** Begin PASSAGE GIVEN **

What is the appropriate sanction?
 We are now to consider the sanction warranted in the circumstances.
 Counsel for Mr. Ganpot submits that the approach the tribunal should take in determining an appropriate sanction has long been settled by the court in Bolton v Law Society  , where the court explained the reasoning behind imposing a sanction. Binhgam MR elucidated that a sanction has a punitive element which serves to punish the attorney for his or her wrongdoing. Equally a sanction is also imposed to maintain the reputation of the profession  . Counsel urges the tribunal to find that despite Ms. Beaumont’s attempts to explain the missing funds, she has not shown any contrition or has made an honest attempt to remedy her default. Counsel states that the funds have been unaccounted for since 2005, some 17 years ago. The appropriate sanction, in counsel’s view, is to have Ms. Beaumont’s name struck-off the court’s roll as an attorney-at-law or suspension for five years at the very least.
 In answer, counsel for Ms. Beaumont sought to distinguish this case from Re Fields which is relied on by Mr. Ganpot. In Re Fields  , counsel states, the court found that the attorney acted dishonestly. However, Ms. Beaumont never denied receiving the money on behalf of Mr. Ganpot. Counsel is of the view that this case is more in line with Re Clarke  , where the court found that there was no dishonest intention to deprive the client of his money. In that case, the attorney was suspended for 9 months. Counsel submits that there are no aggravating factors in this case. Therefore, she argues that the ultimate sanction of being struck-off the court’s roll is not appropriate. Counsel asks the tribunal to allow Ms. Beaumont reasonable time to repay the balance due failing which she can be suspended for a period of time as the tribunal deems fit.
 With respect to what must be considered in determining the appropriate sanction, the tribunal is guided by the learning in Bolton  , where the court held that-
“In most cases the order of the tribunal will be primarily directed to one or other or both of two other purposes. One is to be sure that the offender does not have the opportunity to repeat the offence. This purpose is achieved for a limited period by an order of suspension; plainly it is hoped that experience of suspension will make the offender meticulous in his future compliance with the required standards. The purpose is achieved for a longer period, and quite possibly indefinitely, by an order of striking off. The second purpose is the most fundamental of all: to maintain the reputation of the solicitors’ profession as one in which every member, of whatever standing, may be trusted to the ends of the earth. To maintain this reputation and sustain public confidence in the integrity of the profession it is often necessary that those guilty of serious lapses are not only expelled but denied re-admission”. (our emphasis).

** End PASSAGE GIVEN **

__TO BE DONE__
A - Locate "Counsel for Mr." and "the very least." in the passage given, and write out these words with everything between them.
B - Give the continuation of the passage given.

** Begin DATASET SECTION **

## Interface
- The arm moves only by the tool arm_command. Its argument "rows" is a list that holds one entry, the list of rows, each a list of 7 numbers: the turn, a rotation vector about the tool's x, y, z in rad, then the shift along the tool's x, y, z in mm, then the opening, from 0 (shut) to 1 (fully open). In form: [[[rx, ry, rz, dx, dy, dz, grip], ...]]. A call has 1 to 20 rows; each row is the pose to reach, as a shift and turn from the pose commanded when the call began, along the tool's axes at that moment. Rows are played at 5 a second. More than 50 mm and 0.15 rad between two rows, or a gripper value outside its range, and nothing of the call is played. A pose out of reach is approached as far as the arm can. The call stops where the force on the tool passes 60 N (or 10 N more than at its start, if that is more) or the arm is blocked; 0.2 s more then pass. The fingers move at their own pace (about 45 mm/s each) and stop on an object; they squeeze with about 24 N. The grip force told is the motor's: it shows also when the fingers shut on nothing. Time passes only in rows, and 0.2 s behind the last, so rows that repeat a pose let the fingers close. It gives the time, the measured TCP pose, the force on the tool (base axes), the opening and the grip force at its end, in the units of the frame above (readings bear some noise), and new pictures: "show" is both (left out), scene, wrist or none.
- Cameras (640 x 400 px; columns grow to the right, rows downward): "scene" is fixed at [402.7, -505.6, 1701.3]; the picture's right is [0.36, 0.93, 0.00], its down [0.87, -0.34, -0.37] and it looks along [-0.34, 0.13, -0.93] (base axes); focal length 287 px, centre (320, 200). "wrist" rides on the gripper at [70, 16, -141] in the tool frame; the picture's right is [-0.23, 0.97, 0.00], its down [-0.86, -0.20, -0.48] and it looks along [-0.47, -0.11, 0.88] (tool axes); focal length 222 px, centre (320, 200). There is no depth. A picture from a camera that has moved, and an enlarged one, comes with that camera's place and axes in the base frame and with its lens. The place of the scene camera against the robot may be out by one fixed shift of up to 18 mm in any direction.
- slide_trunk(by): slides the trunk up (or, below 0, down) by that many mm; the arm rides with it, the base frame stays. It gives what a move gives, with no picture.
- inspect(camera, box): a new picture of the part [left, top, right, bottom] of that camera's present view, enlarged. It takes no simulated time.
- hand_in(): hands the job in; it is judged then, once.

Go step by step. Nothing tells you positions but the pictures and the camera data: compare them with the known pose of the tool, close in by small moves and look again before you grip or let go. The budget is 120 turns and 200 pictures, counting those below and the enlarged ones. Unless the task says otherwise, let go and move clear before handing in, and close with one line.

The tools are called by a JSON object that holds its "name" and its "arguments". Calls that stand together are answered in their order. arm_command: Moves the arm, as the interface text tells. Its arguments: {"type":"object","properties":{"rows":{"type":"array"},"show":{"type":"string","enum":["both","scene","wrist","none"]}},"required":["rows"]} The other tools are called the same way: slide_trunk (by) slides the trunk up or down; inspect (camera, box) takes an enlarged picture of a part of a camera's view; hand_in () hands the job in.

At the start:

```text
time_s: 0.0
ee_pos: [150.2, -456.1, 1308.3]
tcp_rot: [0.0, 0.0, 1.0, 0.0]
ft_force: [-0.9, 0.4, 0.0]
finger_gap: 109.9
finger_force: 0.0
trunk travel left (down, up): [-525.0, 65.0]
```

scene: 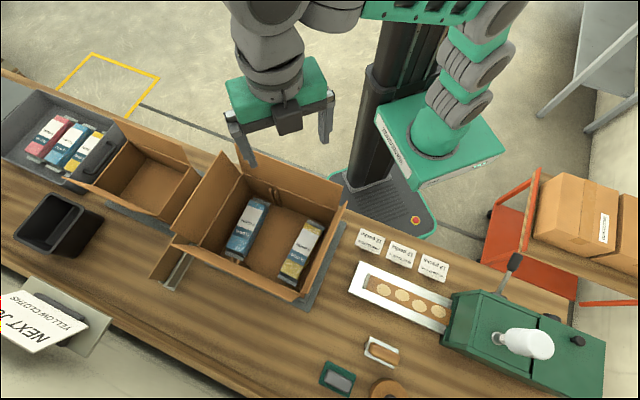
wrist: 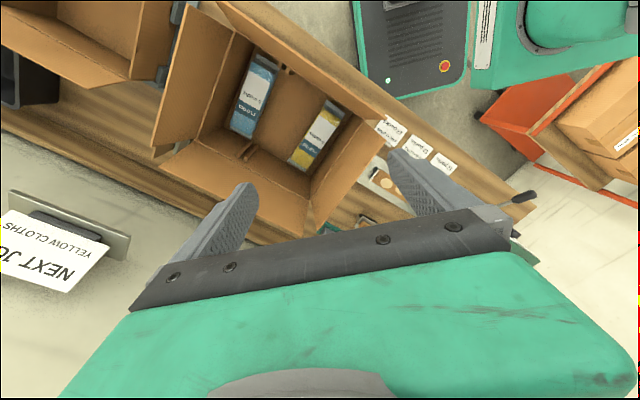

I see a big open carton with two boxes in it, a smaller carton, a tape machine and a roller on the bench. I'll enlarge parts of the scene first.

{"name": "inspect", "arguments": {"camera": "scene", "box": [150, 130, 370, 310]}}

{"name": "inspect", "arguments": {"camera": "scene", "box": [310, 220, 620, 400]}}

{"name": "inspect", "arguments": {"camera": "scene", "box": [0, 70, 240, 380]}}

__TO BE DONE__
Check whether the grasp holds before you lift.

** End DATASET SECTION **

__WRITTEN ANSWERS__
A -
Counsel for Mr. Ganpot submits that the approach the tribunal should take in determining an appropriate sanction has long been settled by the court in Bolton v Law Society  , where the court explained the reasoning behind imposing a sanction. Binhgam MR elucidated that a sanction has a punitive element which serves to punish the attorney for his or her wrongdoing. Equally a sanction is also imposed to maintain the reputation of the profession  . Counsel urges the tribunal to find that despite Ms. Beaumont’s attempts to explain the missing funds, she has not shown any contrition or has made an honest attempt to remedy her default. Counsel states that the funds have been unaccounted for since 2005, some 17 years ago. The appropriate sanction, in counsel’s view, is to have Ms. Beaumont’s name struck-off the court’s roll as an attorney-at-law or suspension for five years at the very least.

B -
 At paragraph 6 of Ms. Beaumont’s affidavit, she admits that this was not the first time that monies went missing or went unaccounted for in her client’s account. Indeed, Ms. Beaumont stated in that same paragraph that ” [t]his was not the first occasion this occurred. I recall that I had to take out a loan on a previous occasion for $30,000.00 to cover a deficit when a similar situation occurred. At that time I believed that I must have made a mistake .” The tribunal takes note that there is a previous judgment of the high court  , where Ms. Beaumont was ordered to return monies in excess of the sum of $100,000.00 to a former client. We have concluded that there is a pattern of mismanagement of client’s funds involving Ms. Beaumont’s practice. Indeed, this previous judgment against Ms. Beaumont was highlighted by Wallbank J at paragraph 15(i) of his judgment, where his Lordship stated that:-
“The Defendant has previously consented to, and subsequently satisfied, a judgment against her in Claim No. GDAHCV2002/0101, Cecilia Yvonne James vs Brenda Wardally-Beaumont, wherein it was claimed that the Defendant misappropriated a sum in excess of $100,000 whilst acting for the Claimant in the sale of a property. I pause here to remark that the Defendant’s alleged mitigation argument in the present case, that the misappropriation of Mr. Ganpot’s money was the doing of a former employee, is called into question by this earlier event, in that one may well ask why it is that the Defendant appears not to have taken appropriate care to prevent a repetition of a similar incident, particularly as she was for all intents and purposes a sole practitioner and thus must have had an appreciation of her firm’s fee income before signing off on spending. The apparent repetition suggests, rather, a longer running and more endemic problem in the financial management of the Defendant’s practice than she is currently portraying. Disclosure of the Defendant’s dealings with the client account should demonstrate the whole picture. Appropriate measures can be put in place to preserve her clients’ confidentiality. If the Defendant has nothing to hide, and if the primary responsibility for the shortfall in the present case lies with another, as the Defendant contends, the Defendant should be keen to give full disclosure.”
 Again, we allude to Ms. Beaumont’s own evidence of gross negligence in managing the serious business of client’s funds. We again repeat the charge that counsel ought to have at the very least put proper mechanisms in place to prevent a reoccurrence of missing monies in her client’s account. Indeed, we have been directed to no evidence of any steps made by counsel to put systems in place in her office to prevent the occurrence of another incident of this sort. In fact, besides counsel’s viva voce evidence that she does have a client’s account, no evidence has been led before us to show that counsel even has a client’s account or that there is an adequate or indeed any system to secure money belonging to her clients. Section 2(2) of the Code of Ethics states that “[a]n attorney-at-law shall maintain his integrity and the honour and dignity of the legal profession and of his own standing as a member of it, and shall encourage other attorneys-at-law to act similarly, both in the practice of the profession and in their private lives, and shall refrain from conduct which is detrimental to the profession, or which may tend to discredit it:..”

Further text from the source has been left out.